Maratha Empire – Dynasty, Confederacy, Kings, History

By BYJU'S Exam Prep

Updated on: November 14th, 2023

The Maratha Empire used to dominate the Indian Subcontinent during the 17th century. The empire came into existence in 1674 with the coronation of Chhatrapati Shivaji Maharaj, and the Maratha empire came to an end in 1818 with the defeat of Peshwa Bajirao II. It’s a significant part of Indian history. The majority of the region in Maharashtra is covered with plateaus, and thus it helped the Marathas engage successfully in guerilla warfare.

The main strength of the Maratha empire, which helped in the growth of the empire, was the Maratha people, who were finely unified on the grounds of language, literature, community, and so on. Such a feeling of brotherhood gave rise to Maratha nationalism, they collectively desired their independent state. The saints and followers of the Bhakti Movement in Maharashtra also helped the empire progress. The aspirants preparing for the IAS exam must be well-versed in this topic and download the Maratha Empire UPSC notes to comprehensively prepare for the exam.

Maratha Empire

The Maratha Empire (also called Mahratta) is also known as the Maratha Confederacy. The founder of the Maratha kingdom Chhatrapati Shivaji Maharaj is honoured for the establishment of the dynasty. During its flourishing period, the territories of the empire stretched over 250 million acres (1 million km²), or probably one-third of South Asia. The state was controlled by a set of Prime Ministers who were supervised and advised by a special council of eight. The British East India Company expanded their areas of control in India, and the Marathas aimed at causing threats to their territorial ambitions.

  • After engaging in immense warfare, the British defeated the Marathas in 1818. Not only this but under British suzerainty, several princely states were disintegrated. However, the Maratha Empire’s legacy prevailed in India as a “Great Nation”. The state of Maharashtra was created in 1960 and was recognized as a Marathi-speaking state.
  • The rituals and traditions like social mobility, irrespective of religious pluralism and caste shaped the lives of the people in this state. The Maratha Empire was in opposition to the Mughal Empire for many years; it was signified by a policy that talked about religious tolerance. This was one of the main beliefs of Chhatrapati Shivaji Maharaj.

History of Maratha Empire

The origins of the Maratha Empire can be studied by analysing the series of rebellions carried out by Chhatrapati Shivaji Maharaj, who stood against the Bijapur Sultanate and the Mughal Empire. The basis of his principle was Hindawi Swarajya. Chhatrapati Shivaji Maharaj formed an independent Maratha kingdom with a capital named Raigad.
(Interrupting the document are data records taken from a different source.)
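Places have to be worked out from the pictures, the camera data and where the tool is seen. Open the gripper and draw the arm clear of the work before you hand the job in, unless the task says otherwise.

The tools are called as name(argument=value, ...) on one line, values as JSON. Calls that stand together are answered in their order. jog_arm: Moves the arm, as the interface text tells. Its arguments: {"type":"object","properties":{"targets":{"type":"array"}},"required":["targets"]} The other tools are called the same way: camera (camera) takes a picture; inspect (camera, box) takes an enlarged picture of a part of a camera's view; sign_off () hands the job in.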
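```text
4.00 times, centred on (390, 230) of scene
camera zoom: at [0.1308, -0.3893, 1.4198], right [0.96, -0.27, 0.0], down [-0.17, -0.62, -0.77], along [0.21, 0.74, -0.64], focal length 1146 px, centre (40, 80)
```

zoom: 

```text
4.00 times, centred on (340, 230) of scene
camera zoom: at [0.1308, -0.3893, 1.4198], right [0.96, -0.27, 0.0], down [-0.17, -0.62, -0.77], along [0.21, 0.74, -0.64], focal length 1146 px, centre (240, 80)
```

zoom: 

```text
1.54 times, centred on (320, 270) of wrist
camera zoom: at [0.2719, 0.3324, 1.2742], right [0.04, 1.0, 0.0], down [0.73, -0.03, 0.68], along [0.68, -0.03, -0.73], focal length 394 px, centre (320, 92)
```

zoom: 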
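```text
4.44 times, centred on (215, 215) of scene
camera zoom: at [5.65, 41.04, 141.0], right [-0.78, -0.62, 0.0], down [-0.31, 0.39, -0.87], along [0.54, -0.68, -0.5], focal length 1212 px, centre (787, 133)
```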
  • During the 8 Years’ War, Shambhu Raje (born on 14 May 1657) stood against Aurangzeb in the Deccan region. In 1689, Sambhaji was mousetrapped by the Mughal ruler during his journey to meet the commanders at Sangameshwar. He was kept in prison and later beheaded by Aurangazeb for sending back the Maratha forces.
  • Later, Aurangzeb aimed to occupy the capital of Raigad and kidnapped the family of Chhatrapati Shivaji. In 1690, the half-brother of Sambhaji, Rajaram sat on the throne of Chhatrapati. His coronation ceremony took place at Jinji Fort (present-day Tamil Nadu).
  • The Mughal emperor Aurangzeb laid a series of rebellions against the Marathas. Chhatrapati Rajaram moved to Berar and probably died at Sinhagad in Pune in 1700.

Rise of Maratha Empire

In 1674, Shivaji Maharaj was honoured with the title of Chhatrapati (meaning sovereign) of the newly formed Maratha Kingdom after Marathas defeated the Mughals. During his final years, the Maratha kingdom was fortified with huge forts and other naval establishments.

  • In the early 18th century, during the reign of his grandson, the rise of the Marathas and the Maratha empire grew exponentially in terms of size and flourished in other areas as well.
  • In 1681, the eldest son of Chhatrapati Shivaji Maharaj, named Sambhaji ( Shambhu Raje), ruled the Maratha empire. He strictly followed the policy of expansion which was led by Shivaji, and he defeated the Portuguese and Chikka Deva Raya of Mysore.
  • It helped to extend their areas of control. Such developments triggered the Mughal Emperor Aurangazeb to start an expedition against the Marathas.

Maratha Confederacy

In the 18th century, the Maratha Confederacy came into existence marked by the disintegration of the state.

  • After the demise of the Mughal ruler – Aurangzeb, in 1707, the grandson of Shivaji -Shahu, tried to restore peace and sovereignty.
  • His authority was delegated to the hands of the Bhat family, who were recognized as hereditary Peshwas or chief ministers.
  • Every well-known family, along with a chief, was given a zone by the Maratha Confederacy. The aim was to capture and control the site in the name of their ruler – Shahu.
  • Some prominent Maratha families who gained immense popularity in the later phases were the Bhonsle of Nagpur, the Gaekwads of Baroda, the Sindhias of Gwalior, the Holkars of Indore, and the Peshwas of Poona.
  • The Maratha empire carried forward excellently during the years of Bajirao I to Madhavrao I. Unfortunately, the Third Battle of Panipat in 1761 changed the scenario.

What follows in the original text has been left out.